:: Excerpt to read ::
THIRD AMENDED AND RESTATED AGREEMENT OF LIMITED PARTNERSHIP

THIS THIRD AMENDED AND RESTATED AGREEMENT OF LIMITED PARTNERSHIP is
entered into effective as of the 4th day of August, 2003 (except as to the "LLC
Contributions" defined and described in the Recitals hereof and Section 3.3(c),
as to which the effective date shall be September 26, 2003), by and among THE
TOWN AND COUNTRY TRUST, a Maryland real estate investment trust ("TCT"); THE
TOWN AND COUNTRY ORIOLE CORPORATION ("TC-Oriole"), THE TOWN AND COUNTRY HOLDING
CORPORATION ("REIT Sub"), and THE TOWN AND COUNTRY HOLDING CORPORATION II ("REIT
Sub II"), each a Delaware corporation and each a wholly-owned subsidiary of TCT;
THE BAL-PENN COMPANY, an Ohio limited partnership ("Bal-Penn"); HARVEY SCHULWEIS
("Schulweis"); and PAUL E. TAYLOR, JR. ("Taylor"). TCT, TC-Oriole, REIT Sub and
REIT Sub II may be referred to individually as a "General Partner" and
collectively as the "General Partners". Bal-Penn, Schulweis, Taylor, and any
substitute or other Limited Partner admitted to the Partnership in accordance
with Article VIII may be referred to individually as a "Limited Partner" and
collectively as the "Limited Partners". The Limited Partners and the General
Partners may be referred to individually as a "Partner" and collectively as the
"Partners".

R E C I T A L S:

TCT, TC-Oriole, Bal-Penn and Oriole formed a Maryland limited partnership
under the name and style of The TC Operating Limited Partnership (the
"Partnership") upon the filing of a certificate of limited partnership with the
Maryland Department of Assessments and Taxation on August 18, 1993 and the
execution of an Agreement of Limited Partnership of the Partnership dated as of
August 18, 1993 (the "1993 Agreement"). Oriole assigned its interest in the
Partnership to TC-Oriole, Schulweis and Taylor on August 23, 1993.

The Partners amended the 1993 Agreement effective as of January 25, 1995
and entered into an Amended and Restated Agreement of Limited Partnership
effective as of such date, and further amended and restated the Amended and
Restated Agreement of Limited Partnership effective as of January 31, 2001 (the
1993 Agreement, as so amended and restated, the "Prior Agreement").

The Partners desire to amend the provisions of the Prior Agreement to
provide for and reflect the contribution of additional capital to the
Partnership by TCT in exchange for Convertible Preferred Partnership Interests,
and to make certain corresponding changes to the allocation provisions of the
Prior Agreement, as further described in Section 3.5 of this Agreement. Pursuant
to Section 12.4 of the Prior Agreement, this Third Amended and Restated
Agreement of Limited Partnership has been approved by the General Partners and a
majority in interest of the Limited Partners.

:: Set exercise ::
Please continue the excerpt to read.

:: Given material ::
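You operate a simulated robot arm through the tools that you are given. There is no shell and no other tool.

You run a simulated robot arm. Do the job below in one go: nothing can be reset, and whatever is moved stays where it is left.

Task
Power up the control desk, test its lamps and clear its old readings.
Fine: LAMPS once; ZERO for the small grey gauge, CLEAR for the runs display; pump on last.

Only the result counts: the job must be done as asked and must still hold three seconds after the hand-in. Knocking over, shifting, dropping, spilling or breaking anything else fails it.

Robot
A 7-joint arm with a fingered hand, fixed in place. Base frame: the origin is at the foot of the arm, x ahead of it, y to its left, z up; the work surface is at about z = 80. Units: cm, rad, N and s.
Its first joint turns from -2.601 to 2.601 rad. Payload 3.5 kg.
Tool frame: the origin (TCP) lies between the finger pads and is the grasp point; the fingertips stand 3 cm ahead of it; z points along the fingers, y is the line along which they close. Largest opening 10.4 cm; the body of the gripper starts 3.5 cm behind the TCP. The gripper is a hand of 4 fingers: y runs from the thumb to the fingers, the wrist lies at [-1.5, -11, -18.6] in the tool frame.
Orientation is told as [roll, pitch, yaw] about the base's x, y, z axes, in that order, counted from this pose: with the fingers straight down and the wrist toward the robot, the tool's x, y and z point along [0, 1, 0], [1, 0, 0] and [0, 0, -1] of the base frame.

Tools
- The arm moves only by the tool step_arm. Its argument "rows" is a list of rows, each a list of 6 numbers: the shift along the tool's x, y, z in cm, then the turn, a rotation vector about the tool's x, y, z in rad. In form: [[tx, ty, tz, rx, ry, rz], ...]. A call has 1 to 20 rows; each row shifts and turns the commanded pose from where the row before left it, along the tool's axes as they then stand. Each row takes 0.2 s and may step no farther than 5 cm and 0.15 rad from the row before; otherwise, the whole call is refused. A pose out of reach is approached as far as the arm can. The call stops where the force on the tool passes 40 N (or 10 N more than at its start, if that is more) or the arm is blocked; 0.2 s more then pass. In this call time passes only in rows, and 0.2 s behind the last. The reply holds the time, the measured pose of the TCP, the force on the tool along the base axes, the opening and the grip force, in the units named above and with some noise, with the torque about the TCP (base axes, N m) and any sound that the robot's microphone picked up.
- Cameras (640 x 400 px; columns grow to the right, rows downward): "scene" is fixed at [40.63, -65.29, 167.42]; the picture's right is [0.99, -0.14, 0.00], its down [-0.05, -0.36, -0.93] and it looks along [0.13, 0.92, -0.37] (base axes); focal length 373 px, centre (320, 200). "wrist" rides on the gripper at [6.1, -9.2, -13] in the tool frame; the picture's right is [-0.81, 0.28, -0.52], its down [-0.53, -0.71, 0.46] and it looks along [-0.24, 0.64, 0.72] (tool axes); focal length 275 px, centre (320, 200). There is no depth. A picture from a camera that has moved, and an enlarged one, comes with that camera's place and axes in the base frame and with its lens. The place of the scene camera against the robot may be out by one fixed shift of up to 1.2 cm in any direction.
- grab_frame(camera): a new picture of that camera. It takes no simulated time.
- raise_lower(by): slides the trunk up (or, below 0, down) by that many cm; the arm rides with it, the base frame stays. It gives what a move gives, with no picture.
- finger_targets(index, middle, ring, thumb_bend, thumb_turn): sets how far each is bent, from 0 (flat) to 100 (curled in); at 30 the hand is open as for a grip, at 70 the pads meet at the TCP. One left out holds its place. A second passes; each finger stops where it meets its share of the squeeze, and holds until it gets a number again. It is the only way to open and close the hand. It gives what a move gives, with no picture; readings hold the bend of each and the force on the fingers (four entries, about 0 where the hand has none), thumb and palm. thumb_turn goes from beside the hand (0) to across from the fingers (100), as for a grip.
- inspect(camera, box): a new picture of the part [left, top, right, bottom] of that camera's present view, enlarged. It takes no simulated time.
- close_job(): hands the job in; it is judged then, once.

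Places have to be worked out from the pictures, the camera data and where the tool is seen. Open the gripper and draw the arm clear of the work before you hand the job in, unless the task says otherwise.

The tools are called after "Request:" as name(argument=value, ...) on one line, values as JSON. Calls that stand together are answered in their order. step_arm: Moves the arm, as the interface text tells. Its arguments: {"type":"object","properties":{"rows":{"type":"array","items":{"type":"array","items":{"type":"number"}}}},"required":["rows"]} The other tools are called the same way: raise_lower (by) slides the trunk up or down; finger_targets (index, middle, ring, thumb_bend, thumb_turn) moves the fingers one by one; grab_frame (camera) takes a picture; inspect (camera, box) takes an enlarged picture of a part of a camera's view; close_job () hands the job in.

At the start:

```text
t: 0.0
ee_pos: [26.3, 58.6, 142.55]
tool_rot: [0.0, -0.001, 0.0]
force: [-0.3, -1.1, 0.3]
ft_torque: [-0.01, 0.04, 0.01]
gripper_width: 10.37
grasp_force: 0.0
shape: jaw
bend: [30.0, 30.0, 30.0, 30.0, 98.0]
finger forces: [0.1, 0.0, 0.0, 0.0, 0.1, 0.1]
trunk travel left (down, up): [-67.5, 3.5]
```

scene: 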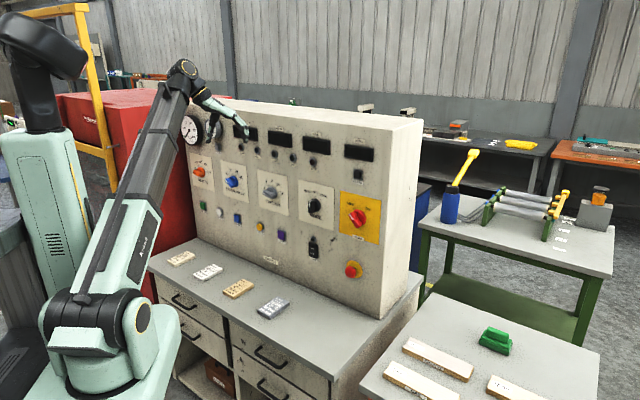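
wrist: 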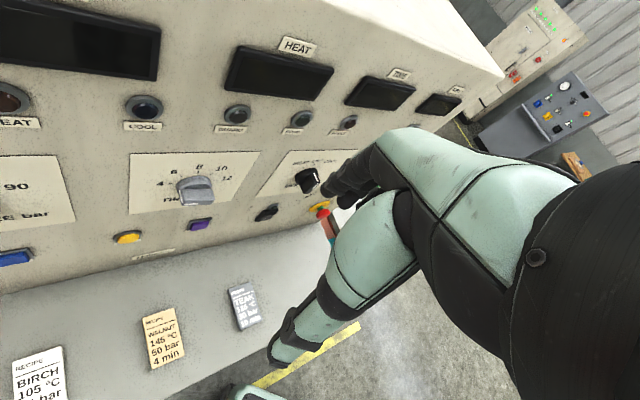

:: Result ::
The Partners further wish to amend the provisions of the Prior Agreement
to provide for and reflect:

(i) the formation by REIT Sub and REIT Sub II of wholly-owned subsidiaries
in the form of Delaware limited liability companies to be known as The Town and
Country Holding Company, LLC ("Holding") and The Town and Country Holding
Company II, LLC ("Holding II");

{PAGE}

(ii) the contribution to Holding by REIT Sub of REIT Sub's 1% general
partnership interest in The TC Property Company, a Maryland general partnership
(the "Property Company"), and in each of the Original Companies, the New
Companies, The TC-Christina Mill Company, The TC-Stonegate Company, and The
TC-Carlyle Station Company (all such companies, collectively, the "First PC
Companies");

(iii) the contribution to the Partnership by REIT Sub of REIT Sub's 100%
membership interest in Holding, and the issuance to REIT Sub in exchange
therefor of a general partnership interest in the Partnership;

(iv) the contribution to Holding II by REIT Sub II of REIT Sub II's 1%
general partnership interest in The TC Property Company II, a Maryland general
partnership ("Property Company II"), and in each of the seven Maryland general
partnerships listed on Exhibit C hereto (all such companies, collectively, the
"PC II Companies"); and

(v) the contribution to the Partnership by REIT Sub II of REIT Sub II's
100% membership interest in Holding II, and the issuance to REIT Sub II in
exchange therefor of a general partnership interest in the Partnership.

The foregoing series of transactions is referred to collectively herein as
the "LLC Contributions".

Therefore, the undersigned, being the general partners and a majority in
interest of the limited partners of the Partnership, wish to amend and restate
the Prior Agreement and to supersede in its entirety the Prior Agreement.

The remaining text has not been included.